There are investigations of various kinds of marginality here, most obviously in poems set at the seashore – ‘When We Found The Tide’, ‘Like A Fish Out’, ‘Springtime Catch’. Sometimes the supernatural intercedes, as in ‘Ullambana’ and the exuberant ‘The Patron Saints Of Animals’.
And the work has a wide emotional range. ‘Treading Water’, in the persona of that mermaid is surreal and comical:
I was birthed in the Tyne on a fluorescent buoy
kept afloat by its placenta. Both of us ballooned.
For a while the mermaid is quite the star turn: “Those first Sundays people with cameras came. Snapped me screaming on my back.” Locals gawped at her from the top of The Baltic, even tried baptising her. Committing herself neither to Newcastle nor Gateshead, she “hovered in the river mouth, touching neither one side nor the other.”

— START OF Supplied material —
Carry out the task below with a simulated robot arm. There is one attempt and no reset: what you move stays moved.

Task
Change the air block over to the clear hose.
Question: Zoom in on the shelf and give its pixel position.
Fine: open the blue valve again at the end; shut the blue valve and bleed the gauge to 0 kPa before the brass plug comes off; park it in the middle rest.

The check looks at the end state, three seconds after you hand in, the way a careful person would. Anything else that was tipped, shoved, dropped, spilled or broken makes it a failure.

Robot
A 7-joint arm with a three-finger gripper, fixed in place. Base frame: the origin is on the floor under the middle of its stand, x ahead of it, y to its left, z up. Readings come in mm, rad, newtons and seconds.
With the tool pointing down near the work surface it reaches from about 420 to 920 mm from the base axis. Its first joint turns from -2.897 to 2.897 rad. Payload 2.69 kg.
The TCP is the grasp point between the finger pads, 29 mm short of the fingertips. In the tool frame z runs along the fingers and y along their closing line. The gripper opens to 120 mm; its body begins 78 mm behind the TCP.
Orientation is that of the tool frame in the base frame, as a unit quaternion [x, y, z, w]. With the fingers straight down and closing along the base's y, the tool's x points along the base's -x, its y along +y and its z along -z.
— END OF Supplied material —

Like her mermaid, Campbell loves manipulating her audience – and it’s no good if we don’t enjoy the experience. A few poems (‘Gambit’, Polyphemus’, ‘Lily Rose’, for example) are so oblique that the reader may find herself in the position of producing meanings for herself – very postmodern. Experiencing ‘Lily Rose’ is like being in a centrifuge where poem-particles are flying upward and outward, never to rest. Is she a doll, a picture, a suicide? ‘Polyphemus’ has turned this reader one-eyed in attempts to unravel it.
The best in the collection? For me it’s ‘Kitchen’, the first in the pamphlet – a sort of falling-in-love poem with a difference: delicate, sensitive, but bizarre and hugely amusing as well. Jen Campbell has a lot of tricks in her poem-bag and it will be fun to track her future work, to see where she flies.